Soudain, Osmane se précipite une énième fois vers les gendarmes. A quelques mètres en retrait, un groupe de 300 réfugiés vient d'entrer dans l'enclos aménagé par l'agence gouvernementale turque en charge des situations d''urgence (Afad) derrière des barrières bleu police. La première fournée du jour.
De femmes, des vieillards et des enfants, pour l'essentiel. Les traits tirés par la fatigue mais soulagés, ils ont passé la nuit à quelques mètres de là, derrière les barbelés qui séparent les deux pays, dans le plus complet dénuement.

 

"Il fallait que je les ramène"
Après une première fouille pour s'assurer qu'ils n'ont pas d'armes, les autorités turques leur donnent de l'eau et prennent leur nom. Un recensement sommaire avant de les enfourner dans des minibus avec leurs baluchons, sous bonne escorte.

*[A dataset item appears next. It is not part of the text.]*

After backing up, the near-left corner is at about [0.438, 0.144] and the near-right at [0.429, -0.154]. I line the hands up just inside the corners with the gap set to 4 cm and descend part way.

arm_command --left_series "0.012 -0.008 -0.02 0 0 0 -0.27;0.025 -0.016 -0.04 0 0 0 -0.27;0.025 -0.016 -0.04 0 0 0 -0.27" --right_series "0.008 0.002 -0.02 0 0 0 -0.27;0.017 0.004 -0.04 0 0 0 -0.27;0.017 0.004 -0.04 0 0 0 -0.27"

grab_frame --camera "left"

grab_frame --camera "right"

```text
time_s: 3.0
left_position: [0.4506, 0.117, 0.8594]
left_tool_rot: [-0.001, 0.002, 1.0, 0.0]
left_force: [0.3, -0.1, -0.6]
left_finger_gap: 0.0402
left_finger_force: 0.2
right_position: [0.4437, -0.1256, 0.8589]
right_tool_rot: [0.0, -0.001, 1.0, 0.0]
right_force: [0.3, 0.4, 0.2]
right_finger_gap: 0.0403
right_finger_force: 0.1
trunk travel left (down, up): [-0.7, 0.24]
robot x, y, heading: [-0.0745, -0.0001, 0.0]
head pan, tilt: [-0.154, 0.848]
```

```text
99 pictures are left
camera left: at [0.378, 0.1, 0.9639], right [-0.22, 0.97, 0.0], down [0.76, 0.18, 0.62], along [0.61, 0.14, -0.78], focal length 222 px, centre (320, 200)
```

A quelques kilomètres de là, le parc de jeux Suleyman Sah fait office de gare de triage. Les réfugiés les plus chanceux vont y retrouver la famille turque qui va les héberger.
"On attendait de l'autre côté depuis trois jours. On était dans une situation terrible", raconte Ahmed Rashade. "Mais on a réussi à faire passer les enfants", se réjouit-il en serrant dans ses bras les petits blonds qui l'entourent. "Leur père est à Beyrouth, leur mère déjà à Gaziantep (Turquie), il fallait que je les ramène".

Mais tous n'ont pas la chance d'avoir un point de chute au nord de la frontière. Celal Hemze, sa femme et ses enfants dorment dans les champs depuis plusieurs jours et n'en peuvent plus.
"On vit dans des conditions terribles, les Turcs ne font pas grand chose pour nous", rouspète-t-il. "J'ai appelé ceux de ma famille qui sont encore à Kobané (le nom d'Aïn al-Arab en kurde) et je leur ai dit d'y rester. Ils y sont sûrement mieux que nous ici".

Coordinateur de l'Afad sur place, Fatih Özer concède bien volontiers que la situation n'est pas simple.
"Les entrées massives peuvent entraîner des problèmes et des risques. Mais depuis hier, nous avons installé un centre pour enregistrer toutes les arrivées", plaide-t-il, "nous avons accueilli un million et demi de Syriens depuis trois ans, nous avons donc l'expérience de ce genre de situation et j'espère que le monde entier appréciera l'ampleur de notre geste humanitaire".

Osmane Sero, lui, n'a toujours pas retrouvé Fatmah. Aucune trace de sa petite-fille dans le dernier flot de réfugiés qui a passé les barbelés de Yurmutalik. Mais le père de l'enfant, Hassan Sero, y croit encore. "Peut-être qu'elle nous attend ici en Turquie".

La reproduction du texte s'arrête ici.